> **Page text**
Oral Tolerance: A Biologically Relevant Pathway to Generate Peripheral Tolerance against External and Self Antigens

Autor: Samia J. Khoury, Malu Polanski, Leonilda M.B. Santos, Aharon Friedman, Howard L. Weiner, Ahmad Al-Sabbagh, Mercy Prabhu Das, Jacqueline Fishman-Lobell
Rok vydání: 2015
Předmět:
DOI: 10.1159/000422696
Popis: OT is a relevant biological pathway for generating peripheral tolerance against both self and external antigens with minimal side effects (fig. 3). This route might, therefore, contain promising potential for the treatment of autoimmune and allergic diseases in the human (fig. 3). Thus, oral administration of autoantigens suppresses experimental autoimmune diseases (EAE, EAU, AA, collagen-induced arthritis, NOD diabetes) in a disease- and antigen-specific manner, and oral administration of alloantigens has led to increase of allograft survival. OT might be important in treatment of immune complex diseases and food allergies. OT is mediated by T lymphocytes using at least two nonmutually exclusive mechanisms: suppression and anergy. Suppression can be adoptively transferred by CD8+ T lymphocytes which act by releasing TGF-beta and IL-4 following antigen-specific triggering. Antigen-driven tissue-directed suppression occurs following oral administration of an antigen from the target organ, even if it is not the disease-inducing antigen (bystander suppression). Thus, synthetic peptides can induce OT, and tolerogenic epitopes of antigen may be different from the autoreactive epitope. Due to the promising results in animal models, OT is being tested in clinical trials in multiple sclerosis, rheumatoid arthritis and uveitis [193, 194].

> **Recorded information**
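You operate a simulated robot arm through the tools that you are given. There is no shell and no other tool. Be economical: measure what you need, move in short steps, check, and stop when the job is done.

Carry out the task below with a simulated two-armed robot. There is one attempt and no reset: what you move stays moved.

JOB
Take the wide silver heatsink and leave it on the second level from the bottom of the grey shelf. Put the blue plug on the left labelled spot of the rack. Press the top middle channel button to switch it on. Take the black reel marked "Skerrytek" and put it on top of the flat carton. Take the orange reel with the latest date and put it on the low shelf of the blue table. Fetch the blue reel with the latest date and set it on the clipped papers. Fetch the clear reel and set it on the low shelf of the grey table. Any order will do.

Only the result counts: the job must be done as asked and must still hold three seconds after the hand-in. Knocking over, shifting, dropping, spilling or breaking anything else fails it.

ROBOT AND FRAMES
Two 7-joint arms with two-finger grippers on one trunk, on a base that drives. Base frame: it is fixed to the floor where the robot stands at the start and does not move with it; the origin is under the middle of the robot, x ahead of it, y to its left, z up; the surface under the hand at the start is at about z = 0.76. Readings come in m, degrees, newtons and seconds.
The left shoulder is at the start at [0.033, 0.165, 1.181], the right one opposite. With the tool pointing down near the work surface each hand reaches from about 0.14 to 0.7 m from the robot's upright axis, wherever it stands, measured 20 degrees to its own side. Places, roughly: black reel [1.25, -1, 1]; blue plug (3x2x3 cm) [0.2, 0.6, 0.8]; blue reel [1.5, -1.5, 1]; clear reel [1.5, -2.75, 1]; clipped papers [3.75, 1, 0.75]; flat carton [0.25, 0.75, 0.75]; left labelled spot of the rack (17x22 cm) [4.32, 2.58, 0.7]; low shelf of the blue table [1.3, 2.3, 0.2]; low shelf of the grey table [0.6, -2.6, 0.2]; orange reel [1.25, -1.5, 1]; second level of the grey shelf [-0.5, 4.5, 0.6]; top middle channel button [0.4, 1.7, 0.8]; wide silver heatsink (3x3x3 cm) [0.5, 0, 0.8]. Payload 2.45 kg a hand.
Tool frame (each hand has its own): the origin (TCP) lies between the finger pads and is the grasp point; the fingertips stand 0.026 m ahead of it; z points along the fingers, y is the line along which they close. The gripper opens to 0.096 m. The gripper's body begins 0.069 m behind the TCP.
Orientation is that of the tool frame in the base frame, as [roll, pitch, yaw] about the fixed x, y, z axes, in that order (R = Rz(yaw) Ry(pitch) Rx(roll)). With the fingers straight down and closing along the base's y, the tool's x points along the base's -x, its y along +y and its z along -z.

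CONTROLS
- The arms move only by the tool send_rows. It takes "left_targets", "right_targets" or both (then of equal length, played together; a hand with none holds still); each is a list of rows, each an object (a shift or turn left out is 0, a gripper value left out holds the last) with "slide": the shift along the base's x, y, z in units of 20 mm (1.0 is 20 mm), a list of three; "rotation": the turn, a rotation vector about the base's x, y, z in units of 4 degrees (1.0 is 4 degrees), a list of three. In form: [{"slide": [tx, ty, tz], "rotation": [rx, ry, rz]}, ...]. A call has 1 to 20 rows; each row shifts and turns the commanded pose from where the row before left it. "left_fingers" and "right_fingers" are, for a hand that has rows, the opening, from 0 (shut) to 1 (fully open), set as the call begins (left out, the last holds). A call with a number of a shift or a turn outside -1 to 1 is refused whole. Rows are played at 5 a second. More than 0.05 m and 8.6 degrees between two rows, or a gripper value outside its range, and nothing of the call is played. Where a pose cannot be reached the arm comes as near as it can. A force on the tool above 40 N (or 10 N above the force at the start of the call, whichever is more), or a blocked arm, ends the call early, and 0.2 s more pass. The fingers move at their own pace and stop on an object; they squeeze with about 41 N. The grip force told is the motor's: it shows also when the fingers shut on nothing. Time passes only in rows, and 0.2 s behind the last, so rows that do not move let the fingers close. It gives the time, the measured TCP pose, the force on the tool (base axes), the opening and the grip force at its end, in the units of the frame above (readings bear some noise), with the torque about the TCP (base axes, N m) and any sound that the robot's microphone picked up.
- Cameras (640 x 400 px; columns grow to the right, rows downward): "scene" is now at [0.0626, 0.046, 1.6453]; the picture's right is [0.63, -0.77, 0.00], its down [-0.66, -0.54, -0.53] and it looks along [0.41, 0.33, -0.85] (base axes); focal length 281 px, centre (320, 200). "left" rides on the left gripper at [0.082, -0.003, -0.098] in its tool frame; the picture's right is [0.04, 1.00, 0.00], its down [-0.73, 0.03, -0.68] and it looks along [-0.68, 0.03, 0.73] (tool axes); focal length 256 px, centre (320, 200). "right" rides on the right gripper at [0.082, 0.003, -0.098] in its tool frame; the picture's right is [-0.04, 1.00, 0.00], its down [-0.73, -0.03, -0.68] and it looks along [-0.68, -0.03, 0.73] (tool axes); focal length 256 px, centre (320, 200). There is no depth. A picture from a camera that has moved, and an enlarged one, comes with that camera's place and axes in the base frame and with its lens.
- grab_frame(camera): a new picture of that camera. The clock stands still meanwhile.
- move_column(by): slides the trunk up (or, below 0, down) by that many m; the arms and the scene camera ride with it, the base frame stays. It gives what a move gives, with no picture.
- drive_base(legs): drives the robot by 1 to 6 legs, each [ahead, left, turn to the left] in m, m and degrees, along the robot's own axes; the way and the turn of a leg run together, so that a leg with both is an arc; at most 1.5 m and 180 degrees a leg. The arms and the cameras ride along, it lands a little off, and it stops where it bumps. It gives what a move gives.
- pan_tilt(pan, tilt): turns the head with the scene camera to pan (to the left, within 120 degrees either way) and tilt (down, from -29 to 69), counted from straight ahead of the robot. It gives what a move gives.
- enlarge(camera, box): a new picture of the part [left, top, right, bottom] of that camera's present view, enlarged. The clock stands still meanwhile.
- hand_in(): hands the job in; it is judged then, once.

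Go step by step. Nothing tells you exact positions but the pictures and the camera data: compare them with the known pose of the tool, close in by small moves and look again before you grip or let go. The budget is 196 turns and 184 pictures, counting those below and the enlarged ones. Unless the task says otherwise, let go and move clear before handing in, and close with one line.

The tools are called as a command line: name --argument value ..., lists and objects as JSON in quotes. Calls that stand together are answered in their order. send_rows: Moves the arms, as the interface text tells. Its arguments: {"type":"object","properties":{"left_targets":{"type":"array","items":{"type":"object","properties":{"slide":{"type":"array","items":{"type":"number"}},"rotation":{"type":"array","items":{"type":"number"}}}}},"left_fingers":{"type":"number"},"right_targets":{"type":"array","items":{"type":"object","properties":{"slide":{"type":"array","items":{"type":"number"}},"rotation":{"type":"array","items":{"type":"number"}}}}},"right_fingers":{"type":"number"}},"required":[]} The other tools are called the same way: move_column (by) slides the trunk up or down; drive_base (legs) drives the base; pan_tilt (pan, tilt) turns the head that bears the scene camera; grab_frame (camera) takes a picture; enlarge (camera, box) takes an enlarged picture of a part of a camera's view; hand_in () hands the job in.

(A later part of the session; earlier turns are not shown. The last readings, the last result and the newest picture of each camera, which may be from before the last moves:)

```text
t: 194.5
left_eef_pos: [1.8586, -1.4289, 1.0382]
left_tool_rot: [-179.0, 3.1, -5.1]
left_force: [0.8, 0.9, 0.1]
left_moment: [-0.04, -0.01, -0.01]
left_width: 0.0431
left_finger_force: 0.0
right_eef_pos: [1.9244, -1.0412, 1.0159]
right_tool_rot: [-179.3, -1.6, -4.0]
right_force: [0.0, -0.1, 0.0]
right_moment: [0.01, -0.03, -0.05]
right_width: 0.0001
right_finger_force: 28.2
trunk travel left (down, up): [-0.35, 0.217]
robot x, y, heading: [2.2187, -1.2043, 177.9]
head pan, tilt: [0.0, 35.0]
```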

> **Instruction**
Could you give the page text again in full?

> **Correct result**
Oral Tolerance: A Biologically Relevant Pathway to Generate Peripheral Tolerance against External and Self Antigens

Autor: Samia J. Khoury, Malu Polanski, Leonilda M.B. Santos, Aharon Friedman, Howard L. Weiner, Ahmad Al-Sabbagh, Mercy Prabhu Das, Jacqueline Fishman-Lobell
Rok vydání: 2015
Předmět:
DOI: 10.1159/000422696
Popis: OT is a relevant biological pathway for generating peripheral tolerance against both self and external antigens with minimal side effects (fig. 3). This route might, therefore, contain promising potential for the treatment of autoimmune and allergic diseases in the human (fig. 3). Thus, oral administration of autoantigens suppresses experimental autoimmune diseases (EAE, EAU, AA, collagen-induced arthritis, NOD diabetes) in a disease- and antigen-specific manner, and oral administration of alloantigens has led to increase of allograft survival. OT might be important in treatment of immune complex diseases and food allergies. OT is mediated by T lymphocytes using at least two nonmutually exclusive mechanisms: suppression and anergy. Suppression can be adoptively transferred by CD8+ T lymphocytes which act by releasing TGF-beta and IL-4 following antigen-specific triggering. Antigen-driven tissue-directed suppression occurs following oral administration of an antigen from the target organ, even if it is not the disease-inducing antigen (bystander suppression). Thus, synthetic peptides can induce OT, and tolerogenic epitopes of antigen may be different from the autoreactive epitope. Due to the promising results in animal models, OT is being tested in clinical trials in multiple sclerosis, rheumatoid arthritis and uveitis [193, 194].